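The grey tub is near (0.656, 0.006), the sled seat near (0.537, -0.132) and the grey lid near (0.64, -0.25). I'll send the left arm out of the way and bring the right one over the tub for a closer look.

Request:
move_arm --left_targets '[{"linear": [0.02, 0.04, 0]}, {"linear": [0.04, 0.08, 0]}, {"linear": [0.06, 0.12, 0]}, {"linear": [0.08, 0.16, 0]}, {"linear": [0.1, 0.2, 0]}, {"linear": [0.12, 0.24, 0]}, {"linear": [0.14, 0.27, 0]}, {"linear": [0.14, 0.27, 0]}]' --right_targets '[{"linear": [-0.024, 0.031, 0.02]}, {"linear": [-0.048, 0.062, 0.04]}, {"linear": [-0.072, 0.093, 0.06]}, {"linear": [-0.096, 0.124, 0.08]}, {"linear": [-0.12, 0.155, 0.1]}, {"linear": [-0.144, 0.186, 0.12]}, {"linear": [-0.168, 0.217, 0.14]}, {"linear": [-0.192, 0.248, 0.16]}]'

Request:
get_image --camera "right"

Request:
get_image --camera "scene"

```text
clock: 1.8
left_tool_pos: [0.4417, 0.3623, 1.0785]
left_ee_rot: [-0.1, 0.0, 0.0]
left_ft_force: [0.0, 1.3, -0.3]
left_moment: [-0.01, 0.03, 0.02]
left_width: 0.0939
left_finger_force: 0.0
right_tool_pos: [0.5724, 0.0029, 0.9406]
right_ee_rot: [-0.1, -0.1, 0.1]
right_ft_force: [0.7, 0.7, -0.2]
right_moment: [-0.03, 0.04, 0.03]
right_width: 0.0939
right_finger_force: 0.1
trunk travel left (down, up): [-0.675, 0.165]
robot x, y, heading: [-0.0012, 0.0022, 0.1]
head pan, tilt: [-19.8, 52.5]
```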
* * *
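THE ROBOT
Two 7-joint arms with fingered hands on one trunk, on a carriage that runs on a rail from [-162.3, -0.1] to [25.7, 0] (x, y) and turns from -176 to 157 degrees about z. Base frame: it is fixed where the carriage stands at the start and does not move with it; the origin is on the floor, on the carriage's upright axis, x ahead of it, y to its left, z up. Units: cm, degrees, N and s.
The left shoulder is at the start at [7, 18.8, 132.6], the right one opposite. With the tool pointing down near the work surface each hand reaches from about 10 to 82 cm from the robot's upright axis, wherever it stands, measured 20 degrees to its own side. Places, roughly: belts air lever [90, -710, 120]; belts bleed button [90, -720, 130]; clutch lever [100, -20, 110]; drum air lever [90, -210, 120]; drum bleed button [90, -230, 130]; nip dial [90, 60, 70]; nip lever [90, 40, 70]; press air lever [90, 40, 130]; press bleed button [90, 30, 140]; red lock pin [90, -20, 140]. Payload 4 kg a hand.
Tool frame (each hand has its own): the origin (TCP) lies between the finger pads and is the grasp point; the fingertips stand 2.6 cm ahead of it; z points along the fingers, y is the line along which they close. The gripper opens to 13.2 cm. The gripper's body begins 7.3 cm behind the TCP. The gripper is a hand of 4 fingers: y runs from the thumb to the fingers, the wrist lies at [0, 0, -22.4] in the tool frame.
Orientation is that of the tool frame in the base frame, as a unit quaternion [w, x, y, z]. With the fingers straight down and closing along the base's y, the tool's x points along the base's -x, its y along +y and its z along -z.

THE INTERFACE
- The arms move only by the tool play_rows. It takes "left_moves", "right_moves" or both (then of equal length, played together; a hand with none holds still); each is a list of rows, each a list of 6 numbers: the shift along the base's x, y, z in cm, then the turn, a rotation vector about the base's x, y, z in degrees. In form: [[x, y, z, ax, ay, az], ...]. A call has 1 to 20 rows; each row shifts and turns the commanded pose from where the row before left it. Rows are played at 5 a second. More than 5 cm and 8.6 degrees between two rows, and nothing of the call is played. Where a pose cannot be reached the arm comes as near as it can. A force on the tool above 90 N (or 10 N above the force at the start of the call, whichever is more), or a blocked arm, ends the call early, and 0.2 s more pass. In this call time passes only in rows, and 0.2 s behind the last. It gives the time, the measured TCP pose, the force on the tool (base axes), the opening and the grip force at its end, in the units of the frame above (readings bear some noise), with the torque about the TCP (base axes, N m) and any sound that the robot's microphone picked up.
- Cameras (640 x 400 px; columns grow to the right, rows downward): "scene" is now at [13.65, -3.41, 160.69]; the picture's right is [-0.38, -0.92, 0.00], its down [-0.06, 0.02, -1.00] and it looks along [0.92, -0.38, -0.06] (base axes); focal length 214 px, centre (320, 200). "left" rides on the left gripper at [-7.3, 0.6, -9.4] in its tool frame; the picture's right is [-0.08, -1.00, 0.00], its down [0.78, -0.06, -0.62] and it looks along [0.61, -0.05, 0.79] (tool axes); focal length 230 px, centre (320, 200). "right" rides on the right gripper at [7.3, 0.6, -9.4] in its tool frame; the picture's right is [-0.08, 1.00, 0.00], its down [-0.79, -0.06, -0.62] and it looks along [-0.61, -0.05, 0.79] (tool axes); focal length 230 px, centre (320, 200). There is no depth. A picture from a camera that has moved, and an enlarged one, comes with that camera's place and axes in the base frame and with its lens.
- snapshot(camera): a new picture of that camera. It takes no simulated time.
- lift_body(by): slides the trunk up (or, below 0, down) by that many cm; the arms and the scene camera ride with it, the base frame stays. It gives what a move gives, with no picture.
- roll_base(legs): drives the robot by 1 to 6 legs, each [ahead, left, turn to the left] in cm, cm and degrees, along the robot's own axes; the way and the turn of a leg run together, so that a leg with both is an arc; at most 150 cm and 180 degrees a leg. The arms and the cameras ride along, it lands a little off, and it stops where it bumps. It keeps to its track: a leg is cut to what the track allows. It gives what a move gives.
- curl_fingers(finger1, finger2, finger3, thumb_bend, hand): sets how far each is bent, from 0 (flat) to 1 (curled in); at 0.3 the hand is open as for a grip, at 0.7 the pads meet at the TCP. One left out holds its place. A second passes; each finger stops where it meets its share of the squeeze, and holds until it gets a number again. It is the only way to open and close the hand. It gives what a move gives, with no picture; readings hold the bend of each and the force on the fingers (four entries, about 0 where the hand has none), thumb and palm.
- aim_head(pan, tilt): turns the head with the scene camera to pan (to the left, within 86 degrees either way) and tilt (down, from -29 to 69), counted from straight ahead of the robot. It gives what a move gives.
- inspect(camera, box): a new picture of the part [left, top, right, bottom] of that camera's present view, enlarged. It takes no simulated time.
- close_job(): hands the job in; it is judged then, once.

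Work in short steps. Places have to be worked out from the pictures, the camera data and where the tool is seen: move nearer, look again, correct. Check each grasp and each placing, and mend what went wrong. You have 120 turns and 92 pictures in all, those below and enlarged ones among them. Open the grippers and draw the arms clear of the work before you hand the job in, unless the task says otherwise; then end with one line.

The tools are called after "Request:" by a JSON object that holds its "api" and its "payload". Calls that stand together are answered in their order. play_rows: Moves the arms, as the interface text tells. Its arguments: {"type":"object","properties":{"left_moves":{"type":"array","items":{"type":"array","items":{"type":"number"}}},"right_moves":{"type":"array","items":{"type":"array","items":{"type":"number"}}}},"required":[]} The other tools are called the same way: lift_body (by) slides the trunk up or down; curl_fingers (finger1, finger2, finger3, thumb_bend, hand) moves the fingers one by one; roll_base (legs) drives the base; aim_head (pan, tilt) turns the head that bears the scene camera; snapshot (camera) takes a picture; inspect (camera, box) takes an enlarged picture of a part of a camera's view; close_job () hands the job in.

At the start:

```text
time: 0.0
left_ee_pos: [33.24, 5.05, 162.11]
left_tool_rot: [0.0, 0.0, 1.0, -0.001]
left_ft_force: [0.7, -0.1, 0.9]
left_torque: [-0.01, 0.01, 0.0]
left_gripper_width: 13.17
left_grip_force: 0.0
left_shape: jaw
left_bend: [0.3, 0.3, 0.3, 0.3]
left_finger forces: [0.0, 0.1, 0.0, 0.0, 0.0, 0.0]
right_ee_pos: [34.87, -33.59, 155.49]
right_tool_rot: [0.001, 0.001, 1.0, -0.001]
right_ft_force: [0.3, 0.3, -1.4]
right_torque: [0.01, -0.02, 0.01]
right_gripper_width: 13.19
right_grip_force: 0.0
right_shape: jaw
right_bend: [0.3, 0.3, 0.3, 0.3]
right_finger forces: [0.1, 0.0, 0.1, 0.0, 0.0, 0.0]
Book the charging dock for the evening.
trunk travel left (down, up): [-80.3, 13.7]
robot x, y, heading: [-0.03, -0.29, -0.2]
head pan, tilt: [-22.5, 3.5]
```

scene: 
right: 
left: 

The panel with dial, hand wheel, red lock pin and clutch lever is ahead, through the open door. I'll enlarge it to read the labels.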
==
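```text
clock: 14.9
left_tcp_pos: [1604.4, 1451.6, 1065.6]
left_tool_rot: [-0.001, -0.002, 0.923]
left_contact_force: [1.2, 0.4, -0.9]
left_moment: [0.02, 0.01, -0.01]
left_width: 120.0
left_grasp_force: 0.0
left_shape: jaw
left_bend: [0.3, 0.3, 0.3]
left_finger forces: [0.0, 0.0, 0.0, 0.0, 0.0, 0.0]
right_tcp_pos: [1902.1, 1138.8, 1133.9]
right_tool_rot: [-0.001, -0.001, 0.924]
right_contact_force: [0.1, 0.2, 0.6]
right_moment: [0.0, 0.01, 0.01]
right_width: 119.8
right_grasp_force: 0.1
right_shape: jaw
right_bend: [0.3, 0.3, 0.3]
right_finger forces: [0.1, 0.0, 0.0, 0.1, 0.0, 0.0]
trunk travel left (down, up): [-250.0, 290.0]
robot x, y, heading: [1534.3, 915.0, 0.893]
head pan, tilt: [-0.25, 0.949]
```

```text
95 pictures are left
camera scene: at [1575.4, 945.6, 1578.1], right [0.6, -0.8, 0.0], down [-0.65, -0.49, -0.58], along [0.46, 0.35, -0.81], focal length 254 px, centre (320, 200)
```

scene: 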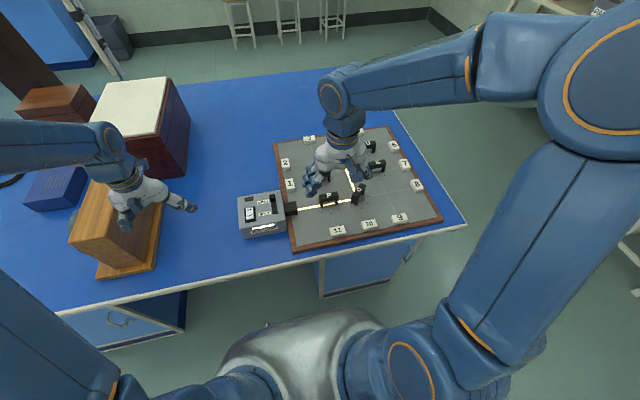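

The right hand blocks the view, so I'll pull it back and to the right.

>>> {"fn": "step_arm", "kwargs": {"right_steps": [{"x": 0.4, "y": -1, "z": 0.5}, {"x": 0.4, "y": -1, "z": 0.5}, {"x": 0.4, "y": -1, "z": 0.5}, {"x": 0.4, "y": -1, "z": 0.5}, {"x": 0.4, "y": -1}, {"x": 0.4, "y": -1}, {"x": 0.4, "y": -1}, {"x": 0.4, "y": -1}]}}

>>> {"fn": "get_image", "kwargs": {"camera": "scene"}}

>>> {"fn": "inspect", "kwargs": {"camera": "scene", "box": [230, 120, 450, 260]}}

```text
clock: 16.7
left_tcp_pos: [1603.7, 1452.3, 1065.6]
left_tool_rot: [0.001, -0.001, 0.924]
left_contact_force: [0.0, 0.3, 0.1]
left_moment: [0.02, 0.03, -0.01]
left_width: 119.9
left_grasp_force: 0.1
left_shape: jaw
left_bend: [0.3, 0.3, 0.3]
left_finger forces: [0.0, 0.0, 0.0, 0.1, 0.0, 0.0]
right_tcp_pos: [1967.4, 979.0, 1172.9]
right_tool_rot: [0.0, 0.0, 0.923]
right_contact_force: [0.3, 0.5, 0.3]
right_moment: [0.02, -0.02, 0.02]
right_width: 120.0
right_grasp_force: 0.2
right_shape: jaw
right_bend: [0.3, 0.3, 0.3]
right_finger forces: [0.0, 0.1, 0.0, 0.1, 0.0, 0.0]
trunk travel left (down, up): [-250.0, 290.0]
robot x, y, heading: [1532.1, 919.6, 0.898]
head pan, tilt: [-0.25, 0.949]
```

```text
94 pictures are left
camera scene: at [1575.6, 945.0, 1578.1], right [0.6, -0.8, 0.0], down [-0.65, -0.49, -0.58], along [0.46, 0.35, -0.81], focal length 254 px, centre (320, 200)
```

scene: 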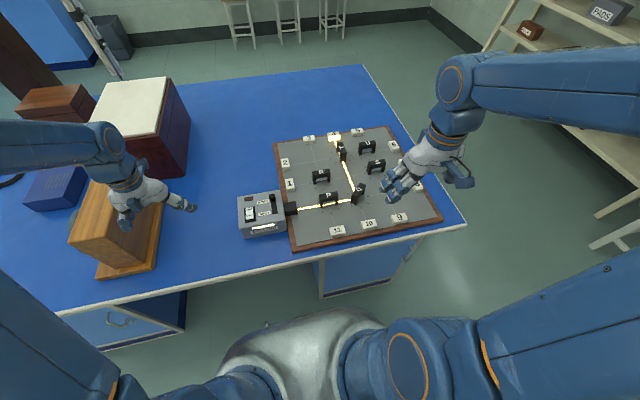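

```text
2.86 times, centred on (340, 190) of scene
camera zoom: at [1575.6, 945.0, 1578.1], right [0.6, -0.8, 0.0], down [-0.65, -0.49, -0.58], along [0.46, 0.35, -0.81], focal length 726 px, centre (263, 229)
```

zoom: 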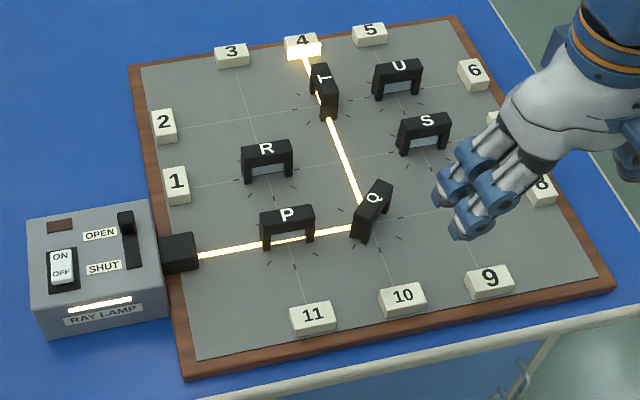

→ Goal of the exercise
Nothing but the lines from the one with "- snapshot(camera): a" to the one with "- roll_base(legs): drives" should be echoed, both of them included, exactly as written.

→ Full solution
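- snapshot(camera): a new picture of that camera. It takes no simulated time.
- lift_body(by): slides the trunk up (or, below 0, down) by that many cm; the arms and the scene camera ride with it, the base frame stays. It gives what a move gives, with no picture.
- roll_base(legs): drives the robot by 1 to 6 legs, each [ahead, left, turn to the left] in cm, cm and degrees, along the robot's own axes; the way and the turn of a leg run together, so that a leg with both is an arc; at most 150 cm and 180 degrees a leg. The arms and the cameras ride along, it lands a little off, and it stops where it bumps. It keeps to its track: a leg is cut to what the track allows. It gives what a move gives.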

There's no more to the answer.